> [GIVEN PROBLEM]
Extract the data exactly, missing nothing.
+---+
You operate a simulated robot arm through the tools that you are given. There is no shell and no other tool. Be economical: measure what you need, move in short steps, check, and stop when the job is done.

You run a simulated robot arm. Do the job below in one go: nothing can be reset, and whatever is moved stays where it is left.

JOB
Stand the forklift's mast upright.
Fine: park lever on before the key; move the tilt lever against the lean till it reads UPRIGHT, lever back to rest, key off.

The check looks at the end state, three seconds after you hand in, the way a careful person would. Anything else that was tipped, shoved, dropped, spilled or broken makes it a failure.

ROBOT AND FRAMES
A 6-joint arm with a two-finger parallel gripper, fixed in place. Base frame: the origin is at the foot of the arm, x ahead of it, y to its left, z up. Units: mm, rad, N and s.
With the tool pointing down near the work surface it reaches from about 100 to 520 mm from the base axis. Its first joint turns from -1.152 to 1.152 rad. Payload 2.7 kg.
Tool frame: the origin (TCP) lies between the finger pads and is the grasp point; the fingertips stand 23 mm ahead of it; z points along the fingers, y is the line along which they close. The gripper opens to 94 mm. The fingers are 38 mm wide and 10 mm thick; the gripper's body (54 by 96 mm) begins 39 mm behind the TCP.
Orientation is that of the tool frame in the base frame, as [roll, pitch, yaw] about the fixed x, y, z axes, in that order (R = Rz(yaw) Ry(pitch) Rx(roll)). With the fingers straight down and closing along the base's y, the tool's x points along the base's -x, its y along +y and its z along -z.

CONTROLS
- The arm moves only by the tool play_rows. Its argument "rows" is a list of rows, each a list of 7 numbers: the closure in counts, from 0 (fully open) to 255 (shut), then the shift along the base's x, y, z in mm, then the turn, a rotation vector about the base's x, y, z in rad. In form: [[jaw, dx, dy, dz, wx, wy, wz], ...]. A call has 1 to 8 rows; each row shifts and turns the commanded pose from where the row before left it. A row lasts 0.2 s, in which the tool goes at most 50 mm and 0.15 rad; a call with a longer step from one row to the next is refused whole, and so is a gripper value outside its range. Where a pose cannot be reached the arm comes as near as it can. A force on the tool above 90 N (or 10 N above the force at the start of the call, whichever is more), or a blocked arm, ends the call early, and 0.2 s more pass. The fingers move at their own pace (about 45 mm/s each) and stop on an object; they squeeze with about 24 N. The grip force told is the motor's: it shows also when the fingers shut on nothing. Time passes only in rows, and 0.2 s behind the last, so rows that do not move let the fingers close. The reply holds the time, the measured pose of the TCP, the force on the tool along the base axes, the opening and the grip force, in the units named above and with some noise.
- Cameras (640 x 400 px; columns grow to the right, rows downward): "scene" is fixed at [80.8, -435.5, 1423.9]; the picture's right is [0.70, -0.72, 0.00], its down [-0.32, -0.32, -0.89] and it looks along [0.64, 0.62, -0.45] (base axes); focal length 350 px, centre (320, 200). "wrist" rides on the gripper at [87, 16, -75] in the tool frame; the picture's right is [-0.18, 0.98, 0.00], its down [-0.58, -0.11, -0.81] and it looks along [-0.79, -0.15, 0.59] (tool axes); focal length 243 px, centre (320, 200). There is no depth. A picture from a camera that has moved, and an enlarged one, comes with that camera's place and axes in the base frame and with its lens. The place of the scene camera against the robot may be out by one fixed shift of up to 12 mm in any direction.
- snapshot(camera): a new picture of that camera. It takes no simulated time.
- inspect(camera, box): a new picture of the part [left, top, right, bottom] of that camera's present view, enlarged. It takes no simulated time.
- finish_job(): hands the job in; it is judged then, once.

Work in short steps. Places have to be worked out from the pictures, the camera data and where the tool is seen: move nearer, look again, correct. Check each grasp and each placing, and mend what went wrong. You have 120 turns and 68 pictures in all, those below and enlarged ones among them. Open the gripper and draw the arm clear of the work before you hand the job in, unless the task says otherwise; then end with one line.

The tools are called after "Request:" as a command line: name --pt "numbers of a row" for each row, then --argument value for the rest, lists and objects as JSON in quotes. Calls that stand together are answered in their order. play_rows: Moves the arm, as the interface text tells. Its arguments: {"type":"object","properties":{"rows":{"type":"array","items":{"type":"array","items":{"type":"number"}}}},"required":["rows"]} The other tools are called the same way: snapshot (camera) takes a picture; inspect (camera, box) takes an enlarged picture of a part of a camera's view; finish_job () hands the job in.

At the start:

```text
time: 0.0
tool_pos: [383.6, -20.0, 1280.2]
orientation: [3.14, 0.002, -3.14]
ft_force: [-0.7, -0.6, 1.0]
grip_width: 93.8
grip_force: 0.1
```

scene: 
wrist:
+---+
> [FULL ANSWER]
You operate a simulated robot arm through the tools that you are given. There is no shell and no other tool. Be economical: measure what you need, move in short steps, check, and stop when the job is done.

You run a simulated robot arm. Do the job below in one go: nothing can be reset, and whatever is moved stays where it is left.

JOB
Stand the forklift's mast upright.
Fine: park lever on before the key; move the tilt lever against the lean till it reads UPRIGHT, lever back to rest, key off.

The check looks at the end state, three seconds after you hand in, the way a careful person would. Anything else that was tipped, shoved, dropped, spilled or broken makes it a failure.

ROBOT AND FRAMES
A 6-joint arm with a two-finger parallel gripper, fixed in place. Base frame: the origin is at the foot of the arm, x ahead of it, y to its left, z up. Units: mm, rad, N and s.
With the tool pointing down near the work surface it reaches from about 100 to 520 mm from the base axis. Its first joint turns from -1.152 to 1.152 rad. Payload 2.7 kg.
Tool frame: the origin (TCP) lies between the finger pads and is the grasp point; the fingertips stand 23 mm ahead of it; z points along the fingers, y is the line along which they close. The gripper opens to 94 mm. The fingers are 38 mm wide and 10 mm thick; the gripper's body (54 by 96 mm) begins 39 mm behind the TCP.
Orientation is that of the tool frame in the base frame, as [roll, pitch, yaw] about the fixed x, y, z axes, in that order (R = Rz(yaw) Ry(pitch) Rx(roll)). With the fingers straight down and closing along the base's y, the tool's x points along the base's -x, its y along +y and its z along -z.

CONTROLS
- The arm moves only by the tool play_rows. Its argument "rows" is a list of rows, each a list of 7 numbers: the closure in counts, from 0 (fully open) to 255 (shut), then the shift along the base's x, y, z in mm, then the turn, a rotation vector about the base's x, y, z in rad. In form: [[jaw, dx, dy, dz, wx, wy, wz], ...]. A call has 1 to 8 rows; each row shifts and turns the commanded pose from where the row before left it. A row lasts 0.2 s, in which the tool goes at most 50 mm and 0.15 rad; a call with a longer step from one row to the next is refused whole, and so is a gripper value outside its range. Where a pose cannot be reached the arm comes as near as it can. A force on the tool above 90 N (or 10 N above the force at the start of the call, whichever is more), or a blocked arm, ends the call early, and 0.2 s more pass. The fingers move at their own pace (about 45 mm/s each) and stop on an object; they squeeze with about 24 N. The grip force told is the motor's: it shows also when the fingers shut on nothing. Time passes only in rows, and 0.2 s behind the last, so rows that do not move let the fingers close. The reply holds the time, the measured pose of the TCP, the force on the tool along the base axes, the opening and the grip force, in the units named above and with some noise.
- Cameras (640 x 400 px; columns grow to the right, rows downward): "scene" is fixed at [80.8, -435.5, 1423.9]; the picture's right is [0.70, -0.72, 0.00], its down [-0.32, -0.32, -0.89] and it looks along [0.64, 0.62, -0.45] (base axes); focal length 350 px, centre (320, 200). "wrist" rides on the gripper at [87, 16, -75] in the tool frame; the picture's right is [-0.18, 0.98, 0.00], its down [-0.58, -0.11, -0.81] and it looks along [-0.79, -0.15, 0.59] (tool axes); focal length 243 px, centre (320, 200). There is no depth. A picture from a camera that has moved, and an enlarged one, comes with that camera's place and axes in the base frame and with its lens. The place of the scene camera against the robot may be out by one fixed shift of up to 12 mm in any direction.
- snapshot(camera): a new picture of that camera. It takes no simulated time.
- inspect(camera, box): a new picture of the part [left, top, right, bottom] of that camera's present view, enlarged. It takes no simulated time.
- finish_job(): hands the job in; it is judged then, once.

Work in short steps. Places have to be worked out from the pictures, the camera data and where the tool is seen: move nearer, look again, correct. Check each grasp and each placing, and mend what went wrong. You have 120 turns and 68 pictures in all, those below and enlarged ones among them. Open the gripper and draw the arm clear of the work before you hand the job in, unless the task says otherwise; then end with one line.

The tools are called after "Request:" as a command line: name --pt "numbers of a row" for each row, then --argument value for the rest, lists and objects as JSON in quotes. Calls that stand together are answered in their order. play_rows: Moves the arm, as the interface text tells. Its arguments: {"type":"object","properties":{"rows":{"type":"array","items":{"type":"array","items":{"type":"number"}}}},"required":["rows"]} The other tools are called the same way: snapshot (camera) takes a picture; inspect (camera, box) takes an enlarged picture of a part of a camera's view; finish_job () hands the job in.

At the start:

```text
time: 0.0
tool_pos: [383.6, -20.0, 1280.2]
orientation: [3.14, 0.002, -3.14]
ft_force: [-0.7, -0.6, 1.0]
grip_width: 93.8
grip_force: 0.1
```

scene: 
wrist:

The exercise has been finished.